Anticoagulants are often given to patients with a type of heart rhythm abnormality known as atrial fibrillation to prevent strokes. The reasoning is that in people with atrial fibrillation, the upper chambers of the heart pump abnormally causing blood to pool in the atria. When that happens, blood clots are more likely to form. If a blood clot gets pumped out of the heart and lodges in a blood vessel in the brain, it can cause a stroke. Anticoagulants thin the blood and help prevent clots from forming, which, in turn, help prevent strokes from occurring in patients with atrial fibrillation.
For decades, doctors widely used the blood thinner warfarin, also known by the brand name Coumadin, to treat atrial fibrillation patients. However, the dosing can be tricky and is not always uniform in patients. If the dosage is too low, a clot can form. It if is too high, bleeding problems can occur.
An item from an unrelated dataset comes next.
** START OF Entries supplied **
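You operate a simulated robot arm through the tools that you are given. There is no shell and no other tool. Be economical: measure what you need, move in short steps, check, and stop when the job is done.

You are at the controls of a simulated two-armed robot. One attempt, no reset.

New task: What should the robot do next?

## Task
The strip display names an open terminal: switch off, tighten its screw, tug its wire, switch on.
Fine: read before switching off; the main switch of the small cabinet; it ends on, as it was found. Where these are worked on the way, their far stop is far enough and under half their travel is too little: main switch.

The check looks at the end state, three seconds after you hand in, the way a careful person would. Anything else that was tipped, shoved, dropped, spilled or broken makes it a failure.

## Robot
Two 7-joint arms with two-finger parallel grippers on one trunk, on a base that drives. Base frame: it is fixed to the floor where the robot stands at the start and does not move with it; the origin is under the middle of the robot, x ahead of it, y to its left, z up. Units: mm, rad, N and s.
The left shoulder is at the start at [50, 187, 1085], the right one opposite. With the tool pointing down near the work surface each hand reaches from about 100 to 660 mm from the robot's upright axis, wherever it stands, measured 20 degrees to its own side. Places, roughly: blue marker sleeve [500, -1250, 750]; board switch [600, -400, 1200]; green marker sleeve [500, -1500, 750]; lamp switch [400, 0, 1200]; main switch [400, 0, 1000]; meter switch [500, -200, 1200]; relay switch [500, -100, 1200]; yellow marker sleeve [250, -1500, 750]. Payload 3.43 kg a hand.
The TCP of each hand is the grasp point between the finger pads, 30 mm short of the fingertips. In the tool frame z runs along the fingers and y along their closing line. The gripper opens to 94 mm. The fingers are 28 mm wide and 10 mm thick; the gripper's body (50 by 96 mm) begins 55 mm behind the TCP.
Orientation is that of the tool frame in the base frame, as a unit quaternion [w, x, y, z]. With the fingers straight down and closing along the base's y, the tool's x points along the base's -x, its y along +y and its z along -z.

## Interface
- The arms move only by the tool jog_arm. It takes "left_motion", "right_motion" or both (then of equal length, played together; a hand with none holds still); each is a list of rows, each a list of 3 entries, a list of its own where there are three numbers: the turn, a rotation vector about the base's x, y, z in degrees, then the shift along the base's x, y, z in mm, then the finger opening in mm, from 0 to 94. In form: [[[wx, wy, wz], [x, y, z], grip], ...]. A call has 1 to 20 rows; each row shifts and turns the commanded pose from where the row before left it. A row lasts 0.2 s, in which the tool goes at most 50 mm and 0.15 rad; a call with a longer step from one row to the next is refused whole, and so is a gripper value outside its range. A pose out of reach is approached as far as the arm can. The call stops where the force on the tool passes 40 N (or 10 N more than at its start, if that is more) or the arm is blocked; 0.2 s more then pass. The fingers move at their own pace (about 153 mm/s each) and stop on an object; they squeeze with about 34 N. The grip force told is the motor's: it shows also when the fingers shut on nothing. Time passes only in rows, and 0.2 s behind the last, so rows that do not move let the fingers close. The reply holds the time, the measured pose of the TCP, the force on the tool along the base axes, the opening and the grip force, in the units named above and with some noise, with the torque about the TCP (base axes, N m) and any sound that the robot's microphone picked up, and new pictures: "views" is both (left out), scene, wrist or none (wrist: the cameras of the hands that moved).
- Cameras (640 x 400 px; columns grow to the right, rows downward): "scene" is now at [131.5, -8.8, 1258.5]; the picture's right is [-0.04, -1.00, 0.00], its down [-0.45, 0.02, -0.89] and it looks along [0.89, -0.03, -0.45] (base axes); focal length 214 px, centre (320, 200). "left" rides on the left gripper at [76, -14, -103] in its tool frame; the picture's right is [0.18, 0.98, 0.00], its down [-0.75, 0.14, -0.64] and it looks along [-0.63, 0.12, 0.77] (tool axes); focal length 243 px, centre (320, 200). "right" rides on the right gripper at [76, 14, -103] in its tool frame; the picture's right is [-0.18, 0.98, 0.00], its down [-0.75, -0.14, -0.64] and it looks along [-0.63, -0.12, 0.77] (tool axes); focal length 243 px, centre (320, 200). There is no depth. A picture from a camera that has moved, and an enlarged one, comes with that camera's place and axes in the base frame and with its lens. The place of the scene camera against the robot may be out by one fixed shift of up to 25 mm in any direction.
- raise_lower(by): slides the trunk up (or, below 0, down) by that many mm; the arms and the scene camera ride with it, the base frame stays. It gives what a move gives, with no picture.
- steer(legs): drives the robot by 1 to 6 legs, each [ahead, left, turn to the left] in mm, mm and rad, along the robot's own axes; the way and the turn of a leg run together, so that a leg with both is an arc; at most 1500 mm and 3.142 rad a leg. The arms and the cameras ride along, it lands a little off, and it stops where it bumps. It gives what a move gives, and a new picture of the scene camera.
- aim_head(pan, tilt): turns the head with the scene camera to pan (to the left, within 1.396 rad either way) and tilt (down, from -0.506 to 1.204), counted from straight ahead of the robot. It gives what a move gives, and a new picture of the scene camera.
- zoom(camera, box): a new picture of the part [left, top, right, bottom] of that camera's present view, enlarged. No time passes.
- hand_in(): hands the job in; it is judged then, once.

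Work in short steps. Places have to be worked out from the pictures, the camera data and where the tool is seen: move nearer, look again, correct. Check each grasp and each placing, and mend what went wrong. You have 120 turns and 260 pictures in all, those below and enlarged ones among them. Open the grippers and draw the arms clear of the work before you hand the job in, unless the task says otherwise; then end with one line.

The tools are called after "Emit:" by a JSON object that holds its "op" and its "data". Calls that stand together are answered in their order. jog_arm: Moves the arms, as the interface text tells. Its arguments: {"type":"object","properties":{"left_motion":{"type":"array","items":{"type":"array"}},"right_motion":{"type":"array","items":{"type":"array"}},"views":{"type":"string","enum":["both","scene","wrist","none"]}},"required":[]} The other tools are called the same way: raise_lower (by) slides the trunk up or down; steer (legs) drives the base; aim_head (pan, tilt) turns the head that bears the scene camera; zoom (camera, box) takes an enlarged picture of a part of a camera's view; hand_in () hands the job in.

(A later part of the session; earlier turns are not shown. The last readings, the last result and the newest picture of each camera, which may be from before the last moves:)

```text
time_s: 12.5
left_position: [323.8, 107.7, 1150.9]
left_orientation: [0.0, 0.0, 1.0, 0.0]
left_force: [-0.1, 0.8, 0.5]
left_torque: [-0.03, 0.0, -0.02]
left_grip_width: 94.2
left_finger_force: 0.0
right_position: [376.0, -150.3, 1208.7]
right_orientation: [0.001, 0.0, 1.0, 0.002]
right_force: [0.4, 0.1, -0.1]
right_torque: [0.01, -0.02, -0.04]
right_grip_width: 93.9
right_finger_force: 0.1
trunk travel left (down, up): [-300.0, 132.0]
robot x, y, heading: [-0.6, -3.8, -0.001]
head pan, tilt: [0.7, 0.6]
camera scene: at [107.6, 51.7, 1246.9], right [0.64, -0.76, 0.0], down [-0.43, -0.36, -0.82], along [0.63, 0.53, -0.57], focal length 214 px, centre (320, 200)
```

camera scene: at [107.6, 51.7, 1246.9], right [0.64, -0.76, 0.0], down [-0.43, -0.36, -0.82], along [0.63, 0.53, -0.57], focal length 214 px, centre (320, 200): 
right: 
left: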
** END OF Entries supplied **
Another factor is that there are a lot of contraindications associated with warfarin, which can increase or decrease its anticoagulant quality. Thus, patients who are given warfarin also have to be monitored on a regular basis to ensure the proper level of drug is in their systems.
In 2010, the Food and Drug Administration (FDA) approved a new alternative to warfarin for atrial fibrillation patients. Pradaxa (dabigatran) was almost an instant hit with doctors and patients alike because, unlike warfarin, patients on the medication did not need regular monitoring because its effect on the blood is more predictable. It also appeared to be just as effective as warfarin at preventing strokes in atrial fibrillation patients.
However, there are two risks associated with Pradaxa. First, the drug has a short half-life, meaning that it is almost completely out of one’s system after 24 hours. Thus, patients who miss a dose are more at risk for developing a blood clot than if they miss a dose of warfarin. Secondly, there are no antidotes available that can reverse the coagulant effects of Pradaxa once it is in the system. Thus, there is nothing available to thicken the blood in patients who are injured and start bleeding profusely. This contributes to the concern with Pradaxa. In the first 14 months since the drug hit the market, it was associated with more than 900 gastrointestinal bleeds and 500 bleeding deaths.
Researchers are currently working on reversal agents for Pradaxa but they could take years to reach the market. There are currently antidotes available for warfarin.